While on the San Francisco Bay, keep an eye out for regattas and competitive sailing in cutting edge boats as the city prepares to host the America’s Cup in September 2013. Trials and practice events leading up to the big race will take place in late August and early October of 2012. The best perches for viewing the competition are Fort Mason and Crissy Field.
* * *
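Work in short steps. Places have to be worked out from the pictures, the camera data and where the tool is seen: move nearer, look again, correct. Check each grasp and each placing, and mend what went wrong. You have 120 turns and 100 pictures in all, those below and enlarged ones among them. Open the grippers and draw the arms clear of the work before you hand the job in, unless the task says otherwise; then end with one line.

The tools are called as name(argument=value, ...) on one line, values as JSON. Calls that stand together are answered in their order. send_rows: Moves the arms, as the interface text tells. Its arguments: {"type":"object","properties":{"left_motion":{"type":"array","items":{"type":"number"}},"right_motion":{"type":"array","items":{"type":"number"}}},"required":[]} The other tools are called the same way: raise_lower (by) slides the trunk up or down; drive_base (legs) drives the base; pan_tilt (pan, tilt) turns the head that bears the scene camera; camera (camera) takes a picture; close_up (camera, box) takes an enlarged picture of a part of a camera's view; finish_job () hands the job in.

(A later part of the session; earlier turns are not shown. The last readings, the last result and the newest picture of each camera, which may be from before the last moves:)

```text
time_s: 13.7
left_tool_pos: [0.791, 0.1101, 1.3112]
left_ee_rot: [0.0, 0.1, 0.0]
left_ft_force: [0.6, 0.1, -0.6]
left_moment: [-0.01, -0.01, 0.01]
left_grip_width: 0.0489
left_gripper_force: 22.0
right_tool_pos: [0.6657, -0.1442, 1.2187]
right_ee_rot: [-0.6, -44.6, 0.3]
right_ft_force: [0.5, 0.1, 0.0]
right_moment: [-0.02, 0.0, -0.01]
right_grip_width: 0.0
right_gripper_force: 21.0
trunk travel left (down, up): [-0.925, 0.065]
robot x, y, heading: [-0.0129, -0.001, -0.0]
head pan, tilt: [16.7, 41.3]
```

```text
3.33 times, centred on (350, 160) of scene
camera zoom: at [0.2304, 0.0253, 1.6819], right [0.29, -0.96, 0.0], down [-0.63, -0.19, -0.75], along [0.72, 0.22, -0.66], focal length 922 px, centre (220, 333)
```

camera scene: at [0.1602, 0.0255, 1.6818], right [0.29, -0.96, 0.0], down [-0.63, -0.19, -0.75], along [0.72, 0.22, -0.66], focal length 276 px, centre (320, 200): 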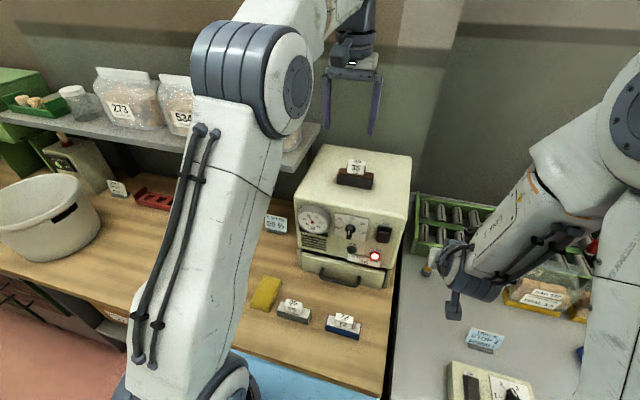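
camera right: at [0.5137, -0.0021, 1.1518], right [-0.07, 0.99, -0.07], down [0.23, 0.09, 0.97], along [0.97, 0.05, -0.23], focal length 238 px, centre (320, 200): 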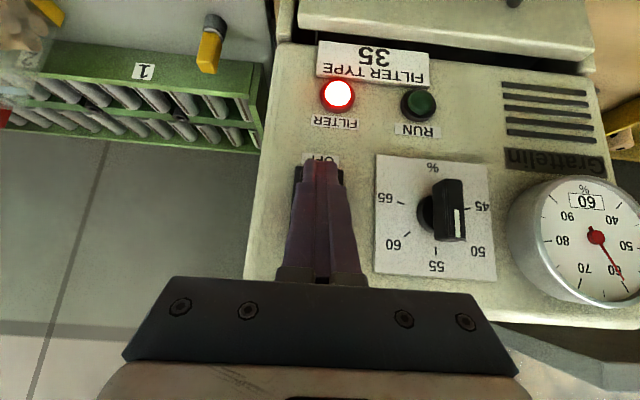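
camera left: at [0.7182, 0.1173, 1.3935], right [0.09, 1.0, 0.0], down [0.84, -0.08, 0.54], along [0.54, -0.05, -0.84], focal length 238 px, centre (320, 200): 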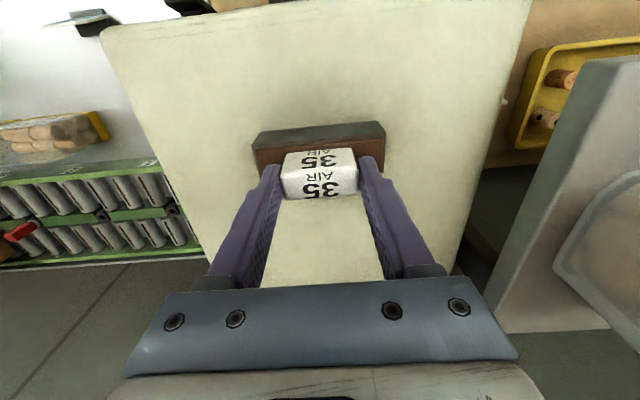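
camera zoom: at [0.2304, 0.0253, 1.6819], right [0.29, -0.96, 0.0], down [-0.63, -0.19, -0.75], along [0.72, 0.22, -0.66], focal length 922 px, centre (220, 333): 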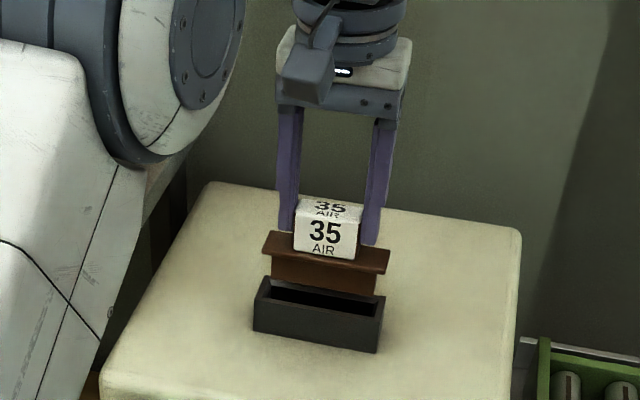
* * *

Also, the California Academy of Sciences opens its much anticipated earthquake exhibit on 26 May, where you can experience a high-magnitude jolt in an earthquake simulator and learn more about the impact of the city’s great quake and fire of 1906.

Go local
For a truly local dining experience, forget about fine dining, locavorism or fresh produce. The quintessential San Francisco food, served up by hundreds of taquerias and food trucks all over town, is the San Francisco-style (aka Mission-style) burrito — a warm, foil-wrapped favourite so ingrained in the local culture that it even has its own Wikipedia page. Everyone has an opinion about which burrito is best. (My personal favourite: Pancho Villa on 16th St in the Mission.) So ask around and you are sure to get an answer… or at least an opinion.

Don’t do this!
Locals cringe when visitors call their hometown “Frisco”. They groan when they hear “San Fran”. In some cases, you might get by when writing or saying simply “SF.” But for most locals, there are only two ways to refer to the city by (never “on”) the bay: San Francisco or simply, “the City”.